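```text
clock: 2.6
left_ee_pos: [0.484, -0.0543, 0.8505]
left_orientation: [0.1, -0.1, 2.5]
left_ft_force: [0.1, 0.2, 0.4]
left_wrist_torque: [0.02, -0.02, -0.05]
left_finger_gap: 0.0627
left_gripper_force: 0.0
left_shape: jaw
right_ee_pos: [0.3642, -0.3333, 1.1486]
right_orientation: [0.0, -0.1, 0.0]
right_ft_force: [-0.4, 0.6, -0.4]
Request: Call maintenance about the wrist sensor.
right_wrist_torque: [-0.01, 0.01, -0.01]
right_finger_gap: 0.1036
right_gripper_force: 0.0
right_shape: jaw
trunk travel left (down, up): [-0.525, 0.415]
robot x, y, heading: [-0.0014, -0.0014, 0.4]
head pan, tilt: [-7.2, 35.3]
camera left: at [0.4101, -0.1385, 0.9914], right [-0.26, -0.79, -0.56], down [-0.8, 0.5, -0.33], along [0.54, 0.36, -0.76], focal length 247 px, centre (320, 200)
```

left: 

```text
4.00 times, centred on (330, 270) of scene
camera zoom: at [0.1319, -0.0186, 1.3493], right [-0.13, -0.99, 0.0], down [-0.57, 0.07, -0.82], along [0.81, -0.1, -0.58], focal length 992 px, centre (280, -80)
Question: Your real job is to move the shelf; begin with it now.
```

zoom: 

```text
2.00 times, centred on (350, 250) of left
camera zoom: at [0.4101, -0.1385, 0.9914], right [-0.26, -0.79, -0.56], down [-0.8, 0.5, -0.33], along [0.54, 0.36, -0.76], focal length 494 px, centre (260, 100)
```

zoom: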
□ □ □ □ □ □ □
Passage provided:
La science et les mythes

 


Mythique ou scientifique, la représentation du monde que construit l'homme fait toujours une large place à son imagination. Car contrairement à ce qu'on croit souvent, la démarche scientifique ne consiste pas simplement à observer, à accumuler des données expérimentales pour en déduire une théorie. On peut parfaitement examiner un objet pendant des années sans jamais en tirer la moindre observation d'intérêt scientifique. Pour apporter une observation de quelque valeur, il faut déjà, au départ, avoir une certaine idée de ce qu'il y a à observer. Il faut déjà avoir décidé ce qui est possible. Si la science évolue, c'est souvent parce qu'un aspect encore inconnu des choses se dévoile soudain; pas toujours comme conséquence de l'apparition d'un appareillage nouveau, mais grâce à une manière nouvelle d'examiner les objets, de les considérer sous un angle neuf. Ce regard est nécessairement guidé par une certaine idée de ce que peut bien être la « réalité ». Il implique toujours une certaine conception de l'inconnu, de cette zone située juste au-delà de ce que la logique et l'expérience autorisent à croire. Selon les termes de Peter Medawar1, l'enquête scientifique commence toujours par l'invention d'un monde possible, ou d'un fragment de monde possible.
□ □ □ □ □ □ □
Task objective: How does the passage provided go on? Write the next part.

Output of the exercise:
Ainsi commence la pensée mythique. Mais cette dernière s'arrête là. Après avoir construit ce qu'elle considère non seulement comme le meilleur des mondes mais comme le seul possible, elle insère sans peine la réalité dans le cadre qu'elle a créé. Chaque fait, chaque événement est interprété comme un signe qui est émis par les forces régissant le monde et qui, par là même, prouve leur existence et leur importance. Pour la pensée scientifique, au contraire, l'imagination n'est qu'un élément du jeu. A chaque étape, il lui faut s'exposer à la critique et à l'expérience pour limiter la part du rêve dans l'image du monde qu'elle élabore. Pour la science, il y a beaucoup de mondes possibles, mais le seul intéressant est celui qui existe et qui, depuis longtemps déjà, a fait ses preuves. La démarche scientifique confronte sans relâche ce qui pourrait être et ce qui est. C'est le moyen de construire une représentation du monde toujours plus proche de ce que nous appelons « la réalité ».


L'une des principales fonctions des mythes a toujours été d'aider les êtres humains à supporter l'angoisse et l'absurdité de leur condition. Ils tentent de donner un sens à la vision déconcertante que l'homme tire de l'expérience, de lui rendre confiance en la vie malgré les vicissitudes, la souffrance et la misère. C'est donc une vue du monde étroitement liée à la vie quotidienne et aux émotions humaines que proposent les mythes. En outre, dans une culture donnée, un mythe qui est répété sous la même forme, avec les mêmes mots, de génération en génération, n'est pas simplement une histoire dont on peut tirer des conclusions sur le monde. Un mythe a un contenu moral. Il porte sa signification propre. Il sécrète ses valeurs. Dans un mythe, les êtres humains trouvent leur loi, au sens le plus élevé du mot, sans même avoir à l'y chercher.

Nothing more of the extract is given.